[start INFORMATION SHOWN]
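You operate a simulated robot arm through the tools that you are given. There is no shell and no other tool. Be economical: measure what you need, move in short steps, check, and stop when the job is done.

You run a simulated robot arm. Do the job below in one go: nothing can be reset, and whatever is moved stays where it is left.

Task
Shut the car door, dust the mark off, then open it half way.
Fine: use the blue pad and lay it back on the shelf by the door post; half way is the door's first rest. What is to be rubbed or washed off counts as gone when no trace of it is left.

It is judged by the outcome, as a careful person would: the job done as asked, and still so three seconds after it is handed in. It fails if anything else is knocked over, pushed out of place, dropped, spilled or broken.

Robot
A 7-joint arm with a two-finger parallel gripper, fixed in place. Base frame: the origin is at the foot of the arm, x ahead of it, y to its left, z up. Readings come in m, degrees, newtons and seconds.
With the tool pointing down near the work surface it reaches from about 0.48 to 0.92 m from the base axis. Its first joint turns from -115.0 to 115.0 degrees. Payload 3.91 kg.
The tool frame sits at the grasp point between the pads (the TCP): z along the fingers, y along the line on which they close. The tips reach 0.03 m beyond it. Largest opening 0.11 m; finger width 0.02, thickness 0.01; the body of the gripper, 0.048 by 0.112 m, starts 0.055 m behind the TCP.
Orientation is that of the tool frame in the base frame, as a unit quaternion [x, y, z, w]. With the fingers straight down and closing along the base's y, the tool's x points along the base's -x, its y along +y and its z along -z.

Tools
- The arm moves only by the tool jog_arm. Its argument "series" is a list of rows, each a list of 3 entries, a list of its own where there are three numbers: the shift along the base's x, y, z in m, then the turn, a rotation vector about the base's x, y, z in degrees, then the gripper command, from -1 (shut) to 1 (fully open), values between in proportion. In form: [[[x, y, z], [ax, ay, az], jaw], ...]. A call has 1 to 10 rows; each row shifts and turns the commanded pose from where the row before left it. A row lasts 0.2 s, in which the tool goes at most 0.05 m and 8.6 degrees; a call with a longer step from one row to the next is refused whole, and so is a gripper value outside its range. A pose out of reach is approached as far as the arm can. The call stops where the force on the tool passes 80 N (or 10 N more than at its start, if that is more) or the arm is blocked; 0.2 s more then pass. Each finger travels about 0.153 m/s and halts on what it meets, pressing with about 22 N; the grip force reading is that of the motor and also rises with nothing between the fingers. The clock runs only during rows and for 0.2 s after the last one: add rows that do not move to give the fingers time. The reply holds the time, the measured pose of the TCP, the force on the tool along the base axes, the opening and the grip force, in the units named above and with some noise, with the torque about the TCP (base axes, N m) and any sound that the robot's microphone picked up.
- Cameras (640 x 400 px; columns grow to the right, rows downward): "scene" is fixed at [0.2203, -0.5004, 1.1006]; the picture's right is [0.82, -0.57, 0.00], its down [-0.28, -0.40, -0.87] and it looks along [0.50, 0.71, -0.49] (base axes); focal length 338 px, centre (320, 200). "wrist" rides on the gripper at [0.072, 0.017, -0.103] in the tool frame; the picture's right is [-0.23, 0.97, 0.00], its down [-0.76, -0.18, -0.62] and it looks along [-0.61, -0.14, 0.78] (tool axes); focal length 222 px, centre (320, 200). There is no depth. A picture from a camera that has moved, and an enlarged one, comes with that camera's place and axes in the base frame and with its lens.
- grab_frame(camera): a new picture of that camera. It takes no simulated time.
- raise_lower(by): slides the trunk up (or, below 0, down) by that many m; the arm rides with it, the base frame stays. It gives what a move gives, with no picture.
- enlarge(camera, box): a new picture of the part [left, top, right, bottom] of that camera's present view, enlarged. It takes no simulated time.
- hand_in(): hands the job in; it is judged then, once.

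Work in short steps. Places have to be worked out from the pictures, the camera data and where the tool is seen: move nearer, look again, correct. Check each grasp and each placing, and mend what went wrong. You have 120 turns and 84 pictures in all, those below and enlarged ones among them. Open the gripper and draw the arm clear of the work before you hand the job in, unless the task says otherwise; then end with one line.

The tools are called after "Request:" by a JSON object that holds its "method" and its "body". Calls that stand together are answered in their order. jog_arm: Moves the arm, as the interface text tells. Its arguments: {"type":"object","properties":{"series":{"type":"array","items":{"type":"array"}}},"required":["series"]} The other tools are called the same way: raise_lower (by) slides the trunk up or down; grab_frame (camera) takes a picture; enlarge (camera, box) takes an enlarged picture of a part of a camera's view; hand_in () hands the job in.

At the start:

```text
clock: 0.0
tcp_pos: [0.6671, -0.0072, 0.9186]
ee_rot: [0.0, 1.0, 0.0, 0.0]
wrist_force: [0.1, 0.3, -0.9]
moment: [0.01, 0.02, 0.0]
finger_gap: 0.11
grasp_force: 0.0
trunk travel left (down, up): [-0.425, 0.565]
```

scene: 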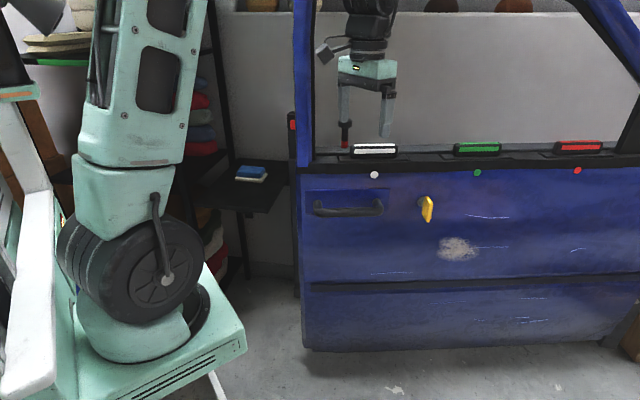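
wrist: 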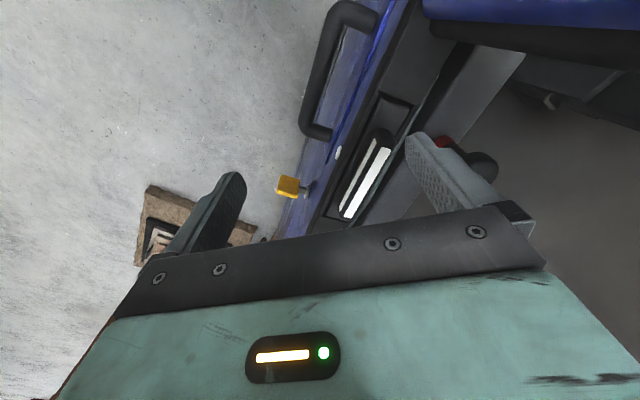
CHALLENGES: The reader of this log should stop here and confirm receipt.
[end INFORMATION SHOWN]
CHALLENGES:
A – The line containing "- Cameras (640" opens the part, and the line containing "- grab_frame(camera): a" closes it. Output that part exactly, with both, and only that. The answer is a numbered list with one line in each place and no blank lines.
B – Write what comes next in the page text.
[start PAGE TEXT]
Имею в виду не прямое „влияние” и
выраженное полемическое „отталкивание”
(хотя таких сюжетов много, к ним дело не
сводится), но что-то другое, более общее,
сущее и ускользающее от желанных и
необходимых строгих определений. Говоря
языком Жуковского, невыразимое.
Ненареченное, которому мы давно и
тщетно хотим названье дать».
С
любовью не поспоришь, да и не хочется,
и надо сказать, что зорче всего прослеживает
Немзер именно нити, идущие от Жуковского
— в произведениях Катенина, Кюхельбекера,
Баратынского, Тютчева, Лермонтова,
особенно — Пушкина, и особенно в «Евгении
Онегине»; он видит канон Жуковского в
поэзии Некрасова, слышит, как отозвались
баллады Жуковского у А. К. Толстого и
Ходасевича. И вообще сквозные нити
русской литературы, прорастание мотивов,
сюжетов, образов — предмет его особого
внимания. Одно из общих впечатлений,
оставляемых этой книгой, — связанность
русской словесности, ее «динамическое
единство», как определяет это автор.
[end PAGE TEXT]
SET OF ANSWERS:
A –
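1. - Cameras (640 x 400 px; columns grow to the right, rows downward): "scene" is fixed at [0.2203, -0.5004, 1.1006]; the picture's right is [0.82, -0.57, 0.00], its down [-0.28, -0.40, -0.87] and it looks along [0.50, 0.71, -0.49] (base axes); focal length 338 px, centre (320, 200). "wrist" rides on the gripper at [0.072, 0.017, -0.103] in the tool frame; the picture's right is [-0.23, 0.97, 0.00], its down [-0.76, -0.18, -0.62] and it looks along [-0.61, -0.14, 0.78] (tool axes); focal length 222 px, centre (320, 200). There is no depth. A picture from a camera that has moved, and an enlarged one, comes with that camera's place and axes in the base frame and with its lens.
2. - grab_frame(camera): a new picture of that camera. It takes no simulated time.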

B –
Понятно, что это не новость, что литература
вообще едина, и все же у Андрея Немзера
тут особая установка: он хочет расслышать
и слышит диалог — Пушкина с Жуковским,
Гоголя с Нарежным, Солженицына с Пушкиным,
Лермонтовым, Толстым и вообще с русской
классикой (статья «Диалог с русской
классикой в „Августе Четырнадцатого”»).
«Диалог» — ключевое слово в этих работах,
а вот слово «интертекстуальность» в
них не встречается ни разу, так что
причастностью к распространенной
терминологии, маскирующей, как правило,
отсутствие смысла, Немзер не отмечен.
Его интересует не «интертекст», не
пресловутая «смерть автора», а его
жизнь, личность, судьба, человеческий
смысл литературного высказывания. И
это — тоже установка, позиция не только
осознанная, но и проговоренная, отличающая
литературоведческие подходы Немзера
от тех, что преобладали в последние
десятилетия и преобладают сейчас в
профессиональной филологической среде,
позиция, идущая вразрез со стремительным
процессом «расчеловечения» одной из
самых гуманитарных наук — науки о
литературе. Но мейнстрим, как хорошо
сказал когда-то Владимир Новиков, всегда
ведет в тупик, а Немзер идет своим путем,
распахивая свое поле так, как считает
правильным, думая и говоря о том, что он
любит и что его волнует. И вослед
Жуковскому утверждая, что «Жизнь и
Поэзия — одно», — с этого начинается,
этим и заканчивается книга.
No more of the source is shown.